EXCERPT PROVIDED:
□ □ □ □
John Garnett (bishop)
Garnett was born at Lambeth in 1707/8. His father, John Garnett, was rector of Sigglesthorne, in the East Riding of Yorkshire. His grandfather had been vicar of Kilham, and his great-grandfather a merchant in Newcastle. Educated at a school in Beverley, Yorkshire, he was admitted to St John's College, Cambridge in 1725, though he migrated to Sidney Sussex College in September 1728. Graduating B.A. in 1728/9 and M.A. in 1732, he became a fellow of Sidney Sussex in 1730, and was Lady Margaret preacher to the university from 1744 to 1752.
In 1751 Garnett went to Ireland as chaplain to the Lord Lieutenant, Lionel Sackville, 1st Duke of Dorset. In 1752 he became Bishop of Ferns and Leighlin; he was translated to Clogher in 1758, and remained bishop of Clogher until his death. In 1765 he was touted as a possible successor to William Carmichael as Archbishop of Dublin, though the Irishman Arthur Smyth was ultimately appointed.
Garnett died on 1 March 1782 at his home in Leinster Street, Dublin. There is a mural tablet to his memory in the chancel of St Lawrence's Church, Sigglesthorne, and a painting of him in St John's College, Cambridge.
Garnett married Dorothea, the youngest daughter of Sir Thomas Molyneux, 1st Baronet. According to the DNB, the John Garnett who was appointed dean of Exeter in February 1810, and died 11 March 1813, in his sixty-fifth year, was the Bishop's son.
□ □ □ □
GIVEN DATA:
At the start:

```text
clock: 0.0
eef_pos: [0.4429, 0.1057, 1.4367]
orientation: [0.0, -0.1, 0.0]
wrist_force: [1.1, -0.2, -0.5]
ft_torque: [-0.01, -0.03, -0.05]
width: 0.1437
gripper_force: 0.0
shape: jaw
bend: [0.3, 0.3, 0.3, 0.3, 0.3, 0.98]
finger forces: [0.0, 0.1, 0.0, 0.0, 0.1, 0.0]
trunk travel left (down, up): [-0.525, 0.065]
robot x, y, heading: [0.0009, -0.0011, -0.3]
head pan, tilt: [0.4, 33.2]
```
□ □ □ □
WHAT YOU WILL DO:
**1)** Transcribe the excerpt provided beginning at "In 1751 Garnett". Stop after "John's College, Cambridge.".
**2)** Your answer continues the excerpt provided from its final sentence.

ANSWERS FOR THIS EXERCISE:
**1)**
In 1751 Garnett went to Ireland as chaplain to the Lord Lieutenant, Lionel Sackville, 1st Duke of Dorset. In 1752 he became Bishop of Ferns and Leighlin; he was translated to Clogher in 1758, and remained bishop of Clogher until his death. In 1765 he was touted as a possible successor to William Carmichael as Archbishop of Dublin, though the Irishman Arthur Smyth was ultimately appointed.
Garnett died on 1 March 1782 at his home in Leinster Street, Dublin. There is a mural tablet to his memory in the chancel of St Lawrence's Church, Sigglesthorne, and a painting of him in St John's College, Cambridge.

**2)**
Garnett was a patron of the clergyman Philip Skelton: according to Skelton's biographer Samuel Burdy, Skelton "would have continued in a wild part of the country all his days had not Providence placed Dr. Garnett in the see of Clogher, who was remarkable for promoting men distinguished for literary qualifications." Elsewhere Burdy praised Garnett as "a pious, humble, good-natured man, a generous encourager of literature, kind to his domestics, and justly esteemed by all those who had an opportunity of knowing his virtues". Thomas Campbell corroborated this account in his Philosophical Survey of the South of Ireland (1777).
The only work of Garnett, besides some occasional sermons, was his prolix Dissertation on the Book of Job (1749; second edition 1752). On seeing it at the Duke of Newcastle's, to whom it was dedicated, Lord Morton remarked that it was 'a very proper book for the ante-chamber of a prime minister.' Garnett's theory, by which the book of Job is referred to the period of the Babylonian captivity, and Job regarded as the type of the oppressed nation of Israel, was original for an eighteenth-century divine.
- Richard Garnett, rev. Philip Carter. "Garnett, John". Oxford Dictionary of National Biography (online ed.). Oxford University Press. doi:10.1093/ref:odnb/10391. (Subscription or UK public library membership required.)
- The DNB gives his birth year as 1709. Venn says that he was aged 16 when admitted to St John's College, Cambridge in May 1725.
- "Garnett, John (GNT725J)". A Cambridge Alumni Database. University of Cambridge.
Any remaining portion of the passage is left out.